The first path is obtained by shifting the $j$-th cell, where $k+1\le j\le(2k-1),$ to the $(j+2n-2k)$-th cell and adding a final move from $k$ to $n$. Let $i$ be the current location of the Rook in the path to $k$. If $i < k$, the next step to $k$ is $j$, where $i < j < 2k-i$. The corresponding step to $n$ is from $i$ to $j$, where $i < j\le k$ or $2n-k< j< 2n-i$. If $i > k$, we apply the same argument by interchanging $i$ and $2k-i$ in the range for $j$. Since $|n-j| < |n-i|$ in either case, we obtain a path to $n$ whose final step is from $k$ to $n$.

Conversely, suppose we have a path to $n$ whose final step is from $k$ to $n$. Due to the final step, the $j$-th cell, where $k < j \le 2n-k$, will not appear in the path to $n$. Thus we can remove the final step and shift the $(j+2n-2k)$-th cell, $k+1\le j \le (2k-1)$, back to the $j$-th cell to obtain a path to $k$.

The second path is obtained by shifting the $j$-th cell, where $k \le j \le (2k-1)$, to the $(j+2n-2k)$-th cell and adding a final move from $2n-k$ to $n$. With a similar argument, we obtain a path to $n$ whose final step is from $2n-k$ to $n$. When $k=0$, we only obtain the first path since we cannot shift $j=0$ to $j=2n$ in the second construction.

It is straightforward to derive a similar recurrence formula for a higher-dimensional Rook by applying the argument to each dimension.

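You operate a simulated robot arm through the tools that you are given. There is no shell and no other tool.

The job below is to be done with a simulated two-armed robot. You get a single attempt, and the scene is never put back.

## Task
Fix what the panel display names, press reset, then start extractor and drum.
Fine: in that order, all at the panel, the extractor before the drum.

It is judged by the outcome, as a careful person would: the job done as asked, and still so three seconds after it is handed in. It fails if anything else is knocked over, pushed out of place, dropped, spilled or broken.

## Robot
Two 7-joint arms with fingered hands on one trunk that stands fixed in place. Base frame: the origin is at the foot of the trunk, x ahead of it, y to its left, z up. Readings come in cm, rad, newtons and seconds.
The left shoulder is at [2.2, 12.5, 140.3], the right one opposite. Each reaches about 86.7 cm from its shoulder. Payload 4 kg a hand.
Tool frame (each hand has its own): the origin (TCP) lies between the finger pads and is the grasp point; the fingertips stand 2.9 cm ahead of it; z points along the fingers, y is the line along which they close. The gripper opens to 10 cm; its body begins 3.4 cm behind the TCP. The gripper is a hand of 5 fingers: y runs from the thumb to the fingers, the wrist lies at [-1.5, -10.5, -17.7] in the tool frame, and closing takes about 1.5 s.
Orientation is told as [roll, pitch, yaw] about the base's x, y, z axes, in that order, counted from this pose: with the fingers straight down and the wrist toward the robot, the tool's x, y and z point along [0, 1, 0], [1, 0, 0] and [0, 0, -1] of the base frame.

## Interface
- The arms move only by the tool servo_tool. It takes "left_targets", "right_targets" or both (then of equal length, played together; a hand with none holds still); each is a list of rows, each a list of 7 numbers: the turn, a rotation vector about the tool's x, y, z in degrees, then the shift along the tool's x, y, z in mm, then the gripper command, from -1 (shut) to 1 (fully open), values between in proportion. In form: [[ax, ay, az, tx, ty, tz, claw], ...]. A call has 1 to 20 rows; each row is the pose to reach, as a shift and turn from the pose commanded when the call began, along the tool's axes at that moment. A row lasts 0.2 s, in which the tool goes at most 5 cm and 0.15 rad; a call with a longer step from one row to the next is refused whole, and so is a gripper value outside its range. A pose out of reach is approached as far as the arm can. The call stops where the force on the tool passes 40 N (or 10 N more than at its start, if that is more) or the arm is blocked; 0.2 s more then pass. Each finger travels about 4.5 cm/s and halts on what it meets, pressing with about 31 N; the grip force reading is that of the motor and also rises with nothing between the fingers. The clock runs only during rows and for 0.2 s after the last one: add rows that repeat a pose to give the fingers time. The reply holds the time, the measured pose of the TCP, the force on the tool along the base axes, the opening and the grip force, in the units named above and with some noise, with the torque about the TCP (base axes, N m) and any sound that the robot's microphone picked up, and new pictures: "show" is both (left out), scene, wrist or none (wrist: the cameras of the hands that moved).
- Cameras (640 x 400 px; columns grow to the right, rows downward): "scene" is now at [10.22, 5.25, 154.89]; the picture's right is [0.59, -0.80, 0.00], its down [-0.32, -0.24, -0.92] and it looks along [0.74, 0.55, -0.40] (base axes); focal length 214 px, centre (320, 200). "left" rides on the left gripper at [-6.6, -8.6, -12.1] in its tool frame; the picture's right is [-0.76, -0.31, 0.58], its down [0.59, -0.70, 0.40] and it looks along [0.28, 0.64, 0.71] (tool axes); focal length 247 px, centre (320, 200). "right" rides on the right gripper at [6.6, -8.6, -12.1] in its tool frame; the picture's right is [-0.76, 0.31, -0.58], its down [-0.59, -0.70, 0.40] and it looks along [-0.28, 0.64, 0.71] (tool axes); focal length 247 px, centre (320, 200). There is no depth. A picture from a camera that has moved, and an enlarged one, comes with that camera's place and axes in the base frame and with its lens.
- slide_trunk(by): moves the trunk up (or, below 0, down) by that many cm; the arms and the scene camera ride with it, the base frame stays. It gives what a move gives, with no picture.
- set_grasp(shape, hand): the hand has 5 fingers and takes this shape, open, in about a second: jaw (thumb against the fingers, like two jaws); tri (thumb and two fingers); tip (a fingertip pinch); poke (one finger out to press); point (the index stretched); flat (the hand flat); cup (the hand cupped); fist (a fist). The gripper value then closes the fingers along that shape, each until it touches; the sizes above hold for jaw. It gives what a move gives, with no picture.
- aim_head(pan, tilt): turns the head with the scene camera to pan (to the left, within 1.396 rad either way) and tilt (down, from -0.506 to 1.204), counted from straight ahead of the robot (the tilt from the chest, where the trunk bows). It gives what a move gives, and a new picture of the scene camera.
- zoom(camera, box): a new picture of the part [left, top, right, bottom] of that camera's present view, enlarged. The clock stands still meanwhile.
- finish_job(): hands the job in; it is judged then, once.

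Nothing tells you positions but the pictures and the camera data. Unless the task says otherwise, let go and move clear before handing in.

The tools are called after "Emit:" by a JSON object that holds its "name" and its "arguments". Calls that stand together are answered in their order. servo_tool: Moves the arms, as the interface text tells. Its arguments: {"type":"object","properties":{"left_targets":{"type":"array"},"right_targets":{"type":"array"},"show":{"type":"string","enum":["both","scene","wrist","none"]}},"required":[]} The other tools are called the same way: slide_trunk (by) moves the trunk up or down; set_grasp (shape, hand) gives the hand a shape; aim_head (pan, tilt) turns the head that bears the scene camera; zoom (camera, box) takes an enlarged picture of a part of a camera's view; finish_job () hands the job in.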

In particular, the recurrence for the $2$-dimensional Rook is \[ a(m,n)=2\sum_{k=1}^{m-1}a(k,n)+2\sum_{k=1}^{n-1}a(m,k)+a(m,0)+a(n,0). \]

Exercise 2. Prove that a generating function for the doubly infinite sequence is \[ \sum_{m=0}^{\infty}\sum_{n=0}^{\infty}a(m,n)x^my^n=\frac{1/4}{1-\frac{2x}{1-x}-\frac{2y}{1-y}} +\frac{1/6}{1-3x}+\frac{1/6}{1-3y}+\frac{5}{12}. \] Exercise 3. From this, prove the recurrence formula \[ a(m,n)=3a(m-1,n)+3a(m,n-1)-5a(m-1,n-1), \mbox{ for $m,n > 1$}. \] The diagonal sequence is \[ \{b(n)\}=\{a(n,n)\}=\{1, 2, 38, 794, 17390, 391538, 8976566,\ldots\}. \] Exercise 4. Show that the generating function for the diagonal sequence is \[ \sum_{n=0}^{\infty}b(n)t^n=\frac{5}{6}+\frac{\sqrt{1-t}}{6\sqrt{1-25t}}. \] Exercise 5. Show that this gives the recurrence formula \[ b(n) = \frac{(26 n - 14) b(n - 1) - (25 n - 50) b(n - 2)}{n}, \quad n \geq 2, \quad b(0) = 1, \, b(1) = 2. \] Exercise 6. Use the generating function to show that the asymptotic growth rate of the diagonal sequence is \[ b(n) \sim \sqrt{1 - (1/24)} 25^n/(6 \sqrt{\pi n}). \]

     Khang Tran is a Visiting Assistant Professor at Truman State University. His mathematical interests are Algebra and Number Theory.